>>>>

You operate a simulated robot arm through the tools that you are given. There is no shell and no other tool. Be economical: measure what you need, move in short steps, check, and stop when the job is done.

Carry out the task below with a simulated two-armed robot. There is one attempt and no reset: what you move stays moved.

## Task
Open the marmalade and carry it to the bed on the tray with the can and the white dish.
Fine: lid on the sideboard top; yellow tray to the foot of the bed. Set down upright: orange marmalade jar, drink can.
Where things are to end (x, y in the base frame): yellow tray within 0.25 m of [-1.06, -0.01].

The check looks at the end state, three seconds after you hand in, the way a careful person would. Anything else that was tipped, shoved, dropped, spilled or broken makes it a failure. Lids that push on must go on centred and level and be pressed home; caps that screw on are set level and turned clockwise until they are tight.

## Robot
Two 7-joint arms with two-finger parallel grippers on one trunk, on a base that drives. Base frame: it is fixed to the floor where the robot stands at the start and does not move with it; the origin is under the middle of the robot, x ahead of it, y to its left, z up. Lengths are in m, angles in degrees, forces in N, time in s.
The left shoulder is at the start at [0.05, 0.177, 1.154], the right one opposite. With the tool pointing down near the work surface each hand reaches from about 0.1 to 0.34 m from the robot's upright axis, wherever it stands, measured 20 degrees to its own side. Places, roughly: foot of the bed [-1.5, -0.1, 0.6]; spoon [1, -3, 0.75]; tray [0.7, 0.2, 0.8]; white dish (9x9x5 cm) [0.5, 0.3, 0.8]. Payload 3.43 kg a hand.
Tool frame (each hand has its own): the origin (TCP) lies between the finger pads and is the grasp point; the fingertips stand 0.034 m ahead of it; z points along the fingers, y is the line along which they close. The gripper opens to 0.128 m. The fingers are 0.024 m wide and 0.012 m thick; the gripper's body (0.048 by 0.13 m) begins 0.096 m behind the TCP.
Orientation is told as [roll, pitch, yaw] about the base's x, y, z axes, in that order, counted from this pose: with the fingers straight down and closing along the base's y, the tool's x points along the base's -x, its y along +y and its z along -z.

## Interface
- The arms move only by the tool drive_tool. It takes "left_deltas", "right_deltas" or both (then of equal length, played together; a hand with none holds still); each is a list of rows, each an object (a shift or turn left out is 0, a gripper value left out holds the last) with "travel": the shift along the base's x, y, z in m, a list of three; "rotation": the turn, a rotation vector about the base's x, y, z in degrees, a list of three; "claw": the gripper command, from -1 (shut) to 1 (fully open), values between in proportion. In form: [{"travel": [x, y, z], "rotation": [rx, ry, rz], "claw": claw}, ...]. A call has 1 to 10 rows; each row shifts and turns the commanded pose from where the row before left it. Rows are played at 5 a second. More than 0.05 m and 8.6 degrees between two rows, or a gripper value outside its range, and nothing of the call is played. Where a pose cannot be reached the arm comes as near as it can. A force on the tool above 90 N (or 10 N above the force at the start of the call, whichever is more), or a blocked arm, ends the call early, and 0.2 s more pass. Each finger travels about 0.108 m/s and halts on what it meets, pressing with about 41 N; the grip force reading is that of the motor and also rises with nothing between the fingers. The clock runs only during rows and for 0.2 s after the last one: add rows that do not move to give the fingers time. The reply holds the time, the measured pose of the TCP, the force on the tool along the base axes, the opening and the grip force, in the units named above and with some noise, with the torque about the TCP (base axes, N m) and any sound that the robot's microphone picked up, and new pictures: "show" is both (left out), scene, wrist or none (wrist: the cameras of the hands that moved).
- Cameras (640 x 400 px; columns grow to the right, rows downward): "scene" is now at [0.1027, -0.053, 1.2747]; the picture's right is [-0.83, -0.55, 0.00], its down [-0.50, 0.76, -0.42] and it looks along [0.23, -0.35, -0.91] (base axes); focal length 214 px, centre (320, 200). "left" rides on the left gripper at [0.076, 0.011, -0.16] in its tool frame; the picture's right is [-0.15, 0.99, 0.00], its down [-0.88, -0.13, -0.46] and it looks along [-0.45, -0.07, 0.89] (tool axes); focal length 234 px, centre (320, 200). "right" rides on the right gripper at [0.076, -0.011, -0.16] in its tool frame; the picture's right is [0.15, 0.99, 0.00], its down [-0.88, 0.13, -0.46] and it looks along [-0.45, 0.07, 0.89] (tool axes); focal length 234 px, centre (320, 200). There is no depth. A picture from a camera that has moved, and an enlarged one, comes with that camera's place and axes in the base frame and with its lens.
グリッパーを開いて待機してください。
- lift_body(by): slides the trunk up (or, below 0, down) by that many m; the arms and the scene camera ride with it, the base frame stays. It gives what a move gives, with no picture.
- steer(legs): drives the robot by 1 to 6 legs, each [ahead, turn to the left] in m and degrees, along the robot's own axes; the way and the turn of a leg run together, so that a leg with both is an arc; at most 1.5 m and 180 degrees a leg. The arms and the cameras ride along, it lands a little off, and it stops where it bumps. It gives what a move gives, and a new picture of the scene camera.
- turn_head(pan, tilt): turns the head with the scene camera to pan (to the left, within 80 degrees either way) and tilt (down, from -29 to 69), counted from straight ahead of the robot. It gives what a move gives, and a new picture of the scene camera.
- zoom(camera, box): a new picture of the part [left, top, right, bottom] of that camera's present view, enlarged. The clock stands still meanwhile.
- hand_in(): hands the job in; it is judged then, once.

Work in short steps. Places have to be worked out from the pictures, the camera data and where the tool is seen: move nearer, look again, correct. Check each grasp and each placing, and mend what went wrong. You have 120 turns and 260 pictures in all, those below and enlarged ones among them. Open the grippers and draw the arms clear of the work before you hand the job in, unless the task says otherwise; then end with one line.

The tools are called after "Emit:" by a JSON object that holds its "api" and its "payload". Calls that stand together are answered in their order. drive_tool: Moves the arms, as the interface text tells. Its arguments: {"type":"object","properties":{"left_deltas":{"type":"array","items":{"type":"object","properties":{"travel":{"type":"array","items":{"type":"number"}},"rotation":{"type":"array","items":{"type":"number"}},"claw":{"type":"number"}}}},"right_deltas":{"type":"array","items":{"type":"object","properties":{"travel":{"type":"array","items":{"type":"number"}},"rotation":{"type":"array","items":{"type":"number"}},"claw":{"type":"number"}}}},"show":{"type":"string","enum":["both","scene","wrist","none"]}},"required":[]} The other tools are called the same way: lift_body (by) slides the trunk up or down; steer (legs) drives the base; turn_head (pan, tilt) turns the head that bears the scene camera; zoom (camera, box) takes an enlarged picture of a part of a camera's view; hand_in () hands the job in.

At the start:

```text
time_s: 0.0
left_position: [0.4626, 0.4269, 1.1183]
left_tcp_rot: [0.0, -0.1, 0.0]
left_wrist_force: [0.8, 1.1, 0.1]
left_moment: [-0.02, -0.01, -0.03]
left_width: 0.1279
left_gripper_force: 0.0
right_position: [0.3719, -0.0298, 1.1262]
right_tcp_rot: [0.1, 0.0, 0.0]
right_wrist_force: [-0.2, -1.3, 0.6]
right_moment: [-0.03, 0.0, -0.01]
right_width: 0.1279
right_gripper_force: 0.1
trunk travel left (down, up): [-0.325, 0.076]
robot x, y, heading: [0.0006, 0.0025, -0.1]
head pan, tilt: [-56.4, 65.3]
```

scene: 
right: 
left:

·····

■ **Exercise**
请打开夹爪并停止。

<<<<

■ **Exercise**
Retype only the lines running from the top of the listing to the line that holds "Fine: lid on", both ends included.

■ **Exercise result**
You operate a simulated robot arm through the tools that you are given. There is no shell and no other tool. Be economical: measure what you need, move in short steps, check, and stop when the job is done.

Carry out the task below with a simulated two-armed robot. There is one attempt and no reset: what you move stays moved.

## Task
Open the marmalade and carry it to the bed on the tray with the can and the white dish.
Fine: lid on the sideboard top; yellow tray to the foot of the bed. Set down upright: orange marmalade jar, drink can.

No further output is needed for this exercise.